Em duas semanas foram feitos 240 testes. “Graças a ter feito exames de diagnóstico em todos aqueles que tiveram contatos de alto risco com os pacientes confirmados, além de pessoas de baixo risco com sintomas, pudemos detectar e fazer o acompanhamento de pessoas com sintomas muito leves, que provavelmente não teriam sido detectados de outra maneira”, afirmam os pesquisadores alemães.

Em Stockdorf, o primeiro foco alemão, a epidemia foi controlada em parte graças à detecção precoce e às quarentenas, que evitaram a propagação. Dois dos 16 infectados desenvolveram uma pneumonia, mas todos já estão curados. No princípio de maio, quando terminou a pesquisa que foi publicada agora, os autores disseram que a cidade continuava sem detectar nenhum novo caso associado ao foco inicial, “o que sugere que as medidas de contenção funcionaram”.

Pode ser que o controle do foco de Stockdorf tenha sido importante, como afirmou recentemente a chanceler (primeira-ministra) Angela Merkel, e ajudado a ganhar tempo, mas não bastou. Pouco depois começaram chegar jovens infectados em viagens de esqui à Áustria e Itália. Em meados de fevereiro, uma festa de carnaval no Estado da Renânia do Norte-Westfalia também se tornou um foco de propagação, e o coronavírus foi se espalhando até se implantar em todos os 16 Estados federados alemães. O número de positivos já soma 174.697 na Alemanha.

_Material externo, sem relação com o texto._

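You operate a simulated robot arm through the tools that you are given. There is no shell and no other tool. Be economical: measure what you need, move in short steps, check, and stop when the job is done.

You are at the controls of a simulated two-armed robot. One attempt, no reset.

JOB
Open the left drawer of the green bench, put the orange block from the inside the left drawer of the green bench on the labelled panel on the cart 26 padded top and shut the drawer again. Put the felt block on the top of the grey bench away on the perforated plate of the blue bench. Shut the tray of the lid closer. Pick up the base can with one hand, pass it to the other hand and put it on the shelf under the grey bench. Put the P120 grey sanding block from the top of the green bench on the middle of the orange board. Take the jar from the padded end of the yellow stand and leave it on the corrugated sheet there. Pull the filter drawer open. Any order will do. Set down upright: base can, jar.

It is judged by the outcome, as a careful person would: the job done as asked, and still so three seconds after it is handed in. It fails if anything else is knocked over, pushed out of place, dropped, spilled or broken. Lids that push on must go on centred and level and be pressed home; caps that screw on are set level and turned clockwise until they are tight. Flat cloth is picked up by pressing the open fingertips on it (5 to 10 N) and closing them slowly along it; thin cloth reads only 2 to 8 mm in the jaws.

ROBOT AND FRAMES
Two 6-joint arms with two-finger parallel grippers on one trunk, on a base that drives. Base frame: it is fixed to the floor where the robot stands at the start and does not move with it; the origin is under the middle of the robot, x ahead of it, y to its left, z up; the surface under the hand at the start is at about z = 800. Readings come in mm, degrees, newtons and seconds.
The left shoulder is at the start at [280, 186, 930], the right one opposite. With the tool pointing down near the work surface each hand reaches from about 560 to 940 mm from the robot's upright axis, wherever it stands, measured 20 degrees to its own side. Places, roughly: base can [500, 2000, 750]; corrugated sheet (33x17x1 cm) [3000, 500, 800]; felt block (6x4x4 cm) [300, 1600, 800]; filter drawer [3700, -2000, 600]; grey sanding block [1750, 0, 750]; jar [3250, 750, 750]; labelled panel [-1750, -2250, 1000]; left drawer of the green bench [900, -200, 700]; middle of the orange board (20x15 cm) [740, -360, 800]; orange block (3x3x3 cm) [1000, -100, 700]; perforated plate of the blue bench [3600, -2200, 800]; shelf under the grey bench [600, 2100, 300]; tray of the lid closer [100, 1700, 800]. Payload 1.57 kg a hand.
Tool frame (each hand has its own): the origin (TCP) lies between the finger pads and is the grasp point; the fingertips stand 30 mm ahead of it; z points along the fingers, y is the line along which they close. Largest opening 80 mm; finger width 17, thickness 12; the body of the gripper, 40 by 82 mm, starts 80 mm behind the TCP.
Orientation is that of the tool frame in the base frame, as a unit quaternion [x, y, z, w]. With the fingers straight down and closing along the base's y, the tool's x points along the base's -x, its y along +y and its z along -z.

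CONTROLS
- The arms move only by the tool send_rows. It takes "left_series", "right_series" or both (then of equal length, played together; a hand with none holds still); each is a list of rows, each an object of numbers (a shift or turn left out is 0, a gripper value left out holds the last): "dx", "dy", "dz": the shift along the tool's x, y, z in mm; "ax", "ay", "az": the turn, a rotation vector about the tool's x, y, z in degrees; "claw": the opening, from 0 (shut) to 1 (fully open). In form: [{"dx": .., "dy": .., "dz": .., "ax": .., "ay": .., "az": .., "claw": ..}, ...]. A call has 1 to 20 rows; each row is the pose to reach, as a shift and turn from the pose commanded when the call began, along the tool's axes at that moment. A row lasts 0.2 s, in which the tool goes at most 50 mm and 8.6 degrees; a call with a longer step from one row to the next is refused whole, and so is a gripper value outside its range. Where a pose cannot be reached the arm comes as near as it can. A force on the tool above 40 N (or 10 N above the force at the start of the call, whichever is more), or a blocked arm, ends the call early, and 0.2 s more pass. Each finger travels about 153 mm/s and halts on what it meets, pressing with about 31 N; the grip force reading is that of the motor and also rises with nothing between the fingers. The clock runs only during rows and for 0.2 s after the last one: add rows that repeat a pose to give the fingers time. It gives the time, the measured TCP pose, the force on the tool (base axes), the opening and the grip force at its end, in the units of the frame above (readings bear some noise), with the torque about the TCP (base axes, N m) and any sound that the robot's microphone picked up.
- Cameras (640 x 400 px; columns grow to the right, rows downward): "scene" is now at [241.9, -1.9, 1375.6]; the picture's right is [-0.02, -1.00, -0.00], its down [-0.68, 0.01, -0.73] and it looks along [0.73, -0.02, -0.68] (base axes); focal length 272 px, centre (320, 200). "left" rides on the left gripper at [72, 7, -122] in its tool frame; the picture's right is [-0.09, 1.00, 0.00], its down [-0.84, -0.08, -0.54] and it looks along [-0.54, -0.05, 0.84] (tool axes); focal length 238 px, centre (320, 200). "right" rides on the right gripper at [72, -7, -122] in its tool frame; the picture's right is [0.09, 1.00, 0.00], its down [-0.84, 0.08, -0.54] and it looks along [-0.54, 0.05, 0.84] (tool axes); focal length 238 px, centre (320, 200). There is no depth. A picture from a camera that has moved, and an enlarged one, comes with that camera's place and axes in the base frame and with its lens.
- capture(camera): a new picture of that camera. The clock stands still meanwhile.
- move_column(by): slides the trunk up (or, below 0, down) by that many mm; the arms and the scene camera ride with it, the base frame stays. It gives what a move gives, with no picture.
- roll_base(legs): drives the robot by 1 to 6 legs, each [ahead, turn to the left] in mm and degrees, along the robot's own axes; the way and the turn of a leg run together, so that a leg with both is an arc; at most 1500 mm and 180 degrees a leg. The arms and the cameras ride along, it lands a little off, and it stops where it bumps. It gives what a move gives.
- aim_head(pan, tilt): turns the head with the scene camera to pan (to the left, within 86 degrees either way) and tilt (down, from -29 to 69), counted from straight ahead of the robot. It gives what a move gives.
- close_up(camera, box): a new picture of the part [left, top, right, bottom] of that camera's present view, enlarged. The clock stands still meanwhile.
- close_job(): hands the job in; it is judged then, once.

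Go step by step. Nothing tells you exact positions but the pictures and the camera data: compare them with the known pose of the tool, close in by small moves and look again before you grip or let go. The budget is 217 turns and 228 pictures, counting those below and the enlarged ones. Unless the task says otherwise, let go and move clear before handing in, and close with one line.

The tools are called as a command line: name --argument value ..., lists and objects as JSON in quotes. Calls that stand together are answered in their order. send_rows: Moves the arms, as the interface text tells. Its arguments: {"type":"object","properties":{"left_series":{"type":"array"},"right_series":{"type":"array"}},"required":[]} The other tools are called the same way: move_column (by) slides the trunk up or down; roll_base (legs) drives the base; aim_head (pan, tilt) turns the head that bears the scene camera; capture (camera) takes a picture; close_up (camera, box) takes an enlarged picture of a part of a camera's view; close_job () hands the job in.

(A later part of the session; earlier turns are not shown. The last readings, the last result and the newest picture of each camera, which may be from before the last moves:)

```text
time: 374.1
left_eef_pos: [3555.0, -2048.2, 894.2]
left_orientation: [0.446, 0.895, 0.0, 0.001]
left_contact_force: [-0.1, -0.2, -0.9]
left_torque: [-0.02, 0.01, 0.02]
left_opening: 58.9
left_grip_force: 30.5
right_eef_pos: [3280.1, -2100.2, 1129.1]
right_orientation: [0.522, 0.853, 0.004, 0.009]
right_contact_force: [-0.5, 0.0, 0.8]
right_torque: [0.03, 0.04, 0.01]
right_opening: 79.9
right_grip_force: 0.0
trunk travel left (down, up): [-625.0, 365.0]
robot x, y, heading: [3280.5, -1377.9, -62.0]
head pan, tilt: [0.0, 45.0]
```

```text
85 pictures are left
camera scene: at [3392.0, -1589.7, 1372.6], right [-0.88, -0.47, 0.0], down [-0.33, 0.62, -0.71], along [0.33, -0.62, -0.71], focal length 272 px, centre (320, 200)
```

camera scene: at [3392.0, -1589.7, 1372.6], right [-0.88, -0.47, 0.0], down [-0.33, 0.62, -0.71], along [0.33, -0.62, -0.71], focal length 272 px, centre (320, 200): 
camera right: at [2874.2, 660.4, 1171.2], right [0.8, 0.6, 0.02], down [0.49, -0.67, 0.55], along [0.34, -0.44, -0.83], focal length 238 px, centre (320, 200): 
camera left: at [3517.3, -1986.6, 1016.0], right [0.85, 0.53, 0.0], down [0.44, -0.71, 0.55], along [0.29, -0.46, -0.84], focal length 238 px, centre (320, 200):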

O estudo, publicado na sexta-feira passada na revista Lancet, foi realizado por Merle Böhmer do Departamento de Saúde da Baviera, Udo Buchholz do Instituto Robert Koch, e Christian Drosten, o célebre virologista do hospital Charité de Berlim, entre outros. No artigo publicado na Lancet, os pesquisadores relatam ainda que pessoas que ainda não tinham apresentado sintomas foram capazes de contagiar, que o período de incubação foi muito curto ―uma média de quatro dias― e que houve falsos negativos nos exames.

Os pesquisadores acreditam que estudos como este são cruciais para compreender os mecanismos de transmissão do vírus e estimar o tamanho potencial da epidemia, para assim desenhar estratégias de contenção. A aprendizagem de Stockdorf, porém, não é muito alentadora. “Os resultados sugerem que, embora o foco tenha sido controlado, a contenção global e de longo prazo da covid-19 pode ser difícil de obter”.